The EEZs of the various nations (along with the waters outside of the EEZs which are completely free in terms of natural resources and belong to no one), are collectively called ‘International Waters’. And while these waters may be international, they are still not completely free of restrictions, including restrictions that would affect seasteading. When a vessel is in International Waters, it must be flagged with the flag of a host nation, and must therefore obey all of the host nation’s laws. Conventionally, ships are supposed to flag themselves with the flag of their country of origin, but in practice, something called ‘Flags of Convenience’ are often used. These are the flags of nations that give financial and regulatory incentives to ships and shipping companies to use their flag instead of that of another nation, in exchange for an annual fee of a few thousand dollars. In practice these flags will usually not only protect the vessel from being boarded by hostile passing ships but are also even lower regulation than advertised since the host nation of the flag being flown usually doesn’t have the logistical ability to check and see what kinds of activities are happening aboard all of these foreign ships and whether they are complying with the host nation’s laws. Panama is the most common flag of convenience, while Liberia also occupies a spot near the top. The Seasteading Institute last year wrote a paper on the idea of creating a flag specifically for seasteading. So while every ship is forced to bear a flag of an established state, it doesn’t have to be their own and some options are always present, with more possibly coming in the future.

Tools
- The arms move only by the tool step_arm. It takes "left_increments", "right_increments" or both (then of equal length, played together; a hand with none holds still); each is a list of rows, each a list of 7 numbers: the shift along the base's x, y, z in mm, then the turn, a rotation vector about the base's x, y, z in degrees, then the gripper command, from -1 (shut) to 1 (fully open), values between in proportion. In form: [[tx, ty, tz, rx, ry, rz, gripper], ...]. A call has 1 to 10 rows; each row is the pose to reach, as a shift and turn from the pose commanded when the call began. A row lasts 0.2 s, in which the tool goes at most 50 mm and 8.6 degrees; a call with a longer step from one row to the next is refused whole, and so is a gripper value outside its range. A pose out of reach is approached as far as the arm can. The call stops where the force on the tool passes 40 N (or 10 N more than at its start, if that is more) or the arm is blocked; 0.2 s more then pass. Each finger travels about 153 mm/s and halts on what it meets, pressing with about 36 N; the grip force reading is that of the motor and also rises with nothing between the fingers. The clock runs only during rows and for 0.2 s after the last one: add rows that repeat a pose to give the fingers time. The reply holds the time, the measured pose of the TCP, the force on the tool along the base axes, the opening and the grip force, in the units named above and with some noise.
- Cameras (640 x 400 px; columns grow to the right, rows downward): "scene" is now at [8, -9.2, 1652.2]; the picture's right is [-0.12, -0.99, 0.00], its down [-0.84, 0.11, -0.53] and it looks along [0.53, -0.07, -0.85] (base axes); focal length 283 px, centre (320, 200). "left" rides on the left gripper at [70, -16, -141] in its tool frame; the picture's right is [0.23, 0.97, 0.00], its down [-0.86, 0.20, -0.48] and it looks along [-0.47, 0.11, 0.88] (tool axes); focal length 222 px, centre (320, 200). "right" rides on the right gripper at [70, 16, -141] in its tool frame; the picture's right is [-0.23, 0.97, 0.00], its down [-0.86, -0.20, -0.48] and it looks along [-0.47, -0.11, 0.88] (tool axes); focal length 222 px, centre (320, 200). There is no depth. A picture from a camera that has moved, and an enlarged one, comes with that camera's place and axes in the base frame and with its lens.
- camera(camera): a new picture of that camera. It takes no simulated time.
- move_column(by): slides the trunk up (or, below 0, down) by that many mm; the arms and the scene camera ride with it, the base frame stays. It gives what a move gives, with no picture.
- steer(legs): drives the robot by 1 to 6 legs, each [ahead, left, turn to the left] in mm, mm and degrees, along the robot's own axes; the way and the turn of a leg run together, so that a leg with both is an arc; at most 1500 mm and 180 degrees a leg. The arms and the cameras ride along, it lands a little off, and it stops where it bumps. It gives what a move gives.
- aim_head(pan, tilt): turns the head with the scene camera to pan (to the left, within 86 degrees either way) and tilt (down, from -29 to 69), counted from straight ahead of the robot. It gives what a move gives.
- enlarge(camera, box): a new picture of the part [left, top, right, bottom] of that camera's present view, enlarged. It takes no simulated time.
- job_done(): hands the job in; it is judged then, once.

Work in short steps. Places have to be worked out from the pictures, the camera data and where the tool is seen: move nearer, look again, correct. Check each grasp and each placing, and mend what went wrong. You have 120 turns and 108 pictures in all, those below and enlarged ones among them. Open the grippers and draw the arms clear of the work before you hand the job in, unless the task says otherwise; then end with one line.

Whatever the regulatory future may hold, the case is still clear, that state claims extend far beyond the land and far beyond what you can see with your eyes from the shore. You simply won’t be able to drive your fishing boat far enough to become completely independent, at least not if any other ships come by and see it without a flag. So for the time being, living with some shadow of foreign control is the norm everywhere in the world, and for the foreseeable future, things are going to stay that way.